#### Written task:
Tally the lines that contain "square" and report the total alone.

--

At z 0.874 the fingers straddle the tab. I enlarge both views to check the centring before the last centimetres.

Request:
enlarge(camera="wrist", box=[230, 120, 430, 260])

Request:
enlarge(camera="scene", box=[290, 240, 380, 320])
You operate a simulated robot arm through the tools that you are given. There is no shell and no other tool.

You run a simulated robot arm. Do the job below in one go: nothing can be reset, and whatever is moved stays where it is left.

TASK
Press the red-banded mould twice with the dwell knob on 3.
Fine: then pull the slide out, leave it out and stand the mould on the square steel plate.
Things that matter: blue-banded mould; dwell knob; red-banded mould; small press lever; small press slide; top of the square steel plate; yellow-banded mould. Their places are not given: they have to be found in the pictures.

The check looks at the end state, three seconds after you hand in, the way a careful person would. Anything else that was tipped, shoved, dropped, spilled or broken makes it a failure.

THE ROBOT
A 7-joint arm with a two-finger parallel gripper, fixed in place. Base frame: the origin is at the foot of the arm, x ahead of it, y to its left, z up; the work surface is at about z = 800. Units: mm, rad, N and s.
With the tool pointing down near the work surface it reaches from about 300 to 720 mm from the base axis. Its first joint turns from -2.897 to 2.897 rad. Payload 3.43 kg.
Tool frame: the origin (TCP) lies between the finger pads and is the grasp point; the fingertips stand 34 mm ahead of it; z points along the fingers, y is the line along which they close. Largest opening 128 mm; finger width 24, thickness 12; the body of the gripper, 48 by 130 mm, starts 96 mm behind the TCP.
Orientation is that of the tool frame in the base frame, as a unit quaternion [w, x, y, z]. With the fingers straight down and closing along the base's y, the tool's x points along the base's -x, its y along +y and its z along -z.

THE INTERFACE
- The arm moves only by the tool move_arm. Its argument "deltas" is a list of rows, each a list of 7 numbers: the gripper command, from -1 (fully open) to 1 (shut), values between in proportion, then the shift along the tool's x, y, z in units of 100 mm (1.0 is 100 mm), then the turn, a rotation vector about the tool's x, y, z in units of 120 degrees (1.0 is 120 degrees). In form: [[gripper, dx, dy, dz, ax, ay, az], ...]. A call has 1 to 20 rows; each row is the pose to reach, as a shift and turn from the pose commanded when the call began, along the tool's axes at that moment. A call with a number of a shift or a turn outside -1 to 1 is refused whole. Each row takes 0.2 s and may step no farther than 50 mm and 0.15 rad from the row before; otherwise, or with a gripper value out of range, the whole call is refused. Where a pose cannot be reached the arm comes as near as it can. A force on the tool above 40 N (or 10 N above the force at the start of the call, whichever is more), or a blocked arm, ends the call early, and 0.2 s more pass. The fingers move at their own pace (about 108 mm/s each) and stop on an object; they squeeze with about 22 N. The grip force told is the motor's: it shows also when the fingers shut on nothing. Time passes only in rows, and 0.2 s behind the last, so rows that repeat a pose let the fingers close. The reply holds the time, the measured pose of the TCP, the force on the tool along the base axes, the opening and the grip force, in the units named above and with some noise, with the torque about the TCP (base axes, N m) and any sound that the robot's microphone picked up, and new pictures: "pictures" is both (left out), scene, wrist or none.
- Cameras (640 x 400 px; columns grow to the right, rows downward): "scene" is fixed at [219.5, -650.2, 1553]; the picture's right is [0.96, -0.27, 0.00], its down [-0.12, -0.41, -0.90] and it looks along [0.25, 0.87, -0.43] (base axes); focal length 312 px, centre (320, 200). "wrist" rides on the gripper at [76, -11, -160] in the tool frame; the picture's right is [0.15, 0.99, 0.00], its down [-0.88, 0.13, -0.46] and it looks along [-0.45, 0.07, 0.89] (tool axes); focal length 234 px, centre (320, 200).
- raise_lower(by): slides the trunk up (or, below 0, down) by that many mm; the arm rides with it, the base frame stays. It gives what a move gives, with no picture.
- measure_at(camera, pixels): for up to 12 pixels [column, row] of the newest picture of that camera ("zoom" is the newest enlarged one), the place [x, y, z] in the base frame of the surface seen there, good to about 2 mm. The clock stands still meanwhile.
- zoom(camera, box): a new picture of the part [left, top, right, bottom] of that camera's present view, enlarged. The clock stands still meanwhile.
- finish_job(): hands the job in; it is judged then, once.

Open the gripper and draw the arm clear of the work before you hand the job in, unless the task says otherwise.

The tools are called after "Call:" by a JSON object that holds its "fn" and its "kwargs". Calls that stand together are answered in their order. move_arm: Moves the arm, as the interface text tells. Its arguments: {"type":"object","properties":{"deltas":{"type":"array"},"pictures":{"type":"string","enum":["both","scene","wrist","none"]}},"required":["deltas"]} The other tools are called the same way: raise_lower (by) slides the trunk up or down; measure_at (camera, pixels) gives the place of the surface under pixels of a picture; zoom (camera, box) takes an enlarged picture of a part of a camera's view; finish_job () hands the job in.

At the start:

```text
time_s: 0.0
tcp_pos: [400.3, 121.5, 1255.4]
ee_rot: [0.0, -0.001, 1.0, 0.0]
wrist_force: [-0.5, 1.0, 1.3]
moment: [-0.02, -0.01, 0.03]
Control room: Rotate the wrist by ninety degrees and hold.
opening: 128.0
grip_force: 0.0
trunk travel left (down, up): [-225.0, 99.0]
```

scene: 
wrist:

--

#### Solution to the problem:
2